Required task:
Exactly the lines from the one containing "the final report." through the final line of the listing are to be retyped, and nothing more. Return a JSON list in which every string is one line; blank lines are skipped.
— BEGIN Given material —
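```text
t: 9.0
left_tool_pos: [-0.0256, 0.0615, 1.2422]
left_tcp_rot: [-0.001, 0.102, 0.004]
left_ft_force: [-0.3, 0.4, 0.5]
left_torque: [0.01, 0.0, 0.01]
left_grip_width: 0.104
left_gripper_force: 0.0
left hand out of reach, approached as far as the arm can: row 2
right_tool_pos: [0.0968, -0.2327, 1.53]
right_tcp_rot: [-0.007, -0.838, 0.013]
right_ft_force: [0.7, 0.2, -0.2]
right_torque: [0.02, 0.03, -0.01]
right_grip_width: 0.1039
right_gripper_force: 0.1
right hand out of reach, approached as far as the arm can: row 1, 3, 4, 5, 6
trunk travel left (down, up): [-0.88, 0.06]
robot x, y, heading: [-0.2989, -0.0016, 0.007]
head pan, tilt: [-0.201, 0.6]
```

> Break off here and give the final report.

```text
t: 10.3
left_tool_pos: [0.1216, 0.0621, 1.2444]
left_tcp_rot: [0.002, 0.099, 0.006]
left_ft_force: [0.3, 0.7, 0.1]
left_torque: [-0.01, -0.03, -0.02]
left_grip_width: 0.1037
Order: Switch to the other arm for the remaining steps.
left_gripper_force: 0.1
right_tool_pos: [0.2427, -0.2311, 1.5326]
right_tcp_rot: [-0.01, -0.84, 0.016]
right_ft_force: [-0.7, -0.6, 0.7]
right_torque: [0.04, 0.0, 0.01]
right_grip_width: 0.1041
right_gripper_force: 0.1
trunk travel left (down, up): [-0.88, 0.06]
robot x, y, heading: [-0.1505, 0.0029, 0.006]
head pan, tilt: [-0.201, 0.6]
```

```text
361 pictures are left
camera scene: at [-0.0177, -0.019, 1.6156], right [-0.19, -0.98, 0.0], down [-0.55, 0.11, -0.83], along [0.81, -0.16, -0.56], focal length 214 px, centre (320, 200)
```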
— END Given material —
Exercise answer:
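[
  "> Break off here and give the final report.",
  "```text",
  "t: 10.3",
  "left_tool_pos: [0.1216, 0.0621, 1.2444]",
  "left_tcp_rot: [0.002, 0.099, 0.006]",
  "left_ft_force: [0.3, 0.7, 0.1]",
  "left_torque: [-0.01, -0.03, -0.02]",
  "left_grip_width: 0.1037",
  "Order: Switch to the other arm for the remaining steps.",
  "left_gripper_force: 0.1",
  "right_tool_pos: [0.2427, -0.2311, 1.5326]",
  "right_tcp_rot: [-0.01, -0.84, 0.016]",
  "right_ft_force: [-0.7, -0.6, 0.7]",
  "right_torque: [0.04, 0.0, 0.01]",
  "right_grip_width: 0.1041",
  "right_gripper_force: 0.1",
  "trunk travel left (down, up): [-0.88, 0.06]",
  "robot x, y, heading: [-0.1505, 0.0029, 0.006]",
  "head pan, tilt: [-0.201, 0.6]",
  "```",
  "```text",
  "361 pictures are left",
  "camera scene: at [-0.0177, -0.019, 1.6156], right [-0.19, -0.98, 0.0], down [-0.55, 0.11, -0.83], along [0.81, -0.16, -0.56], focal length 214 px, centre (320, 200)",
  "```"
]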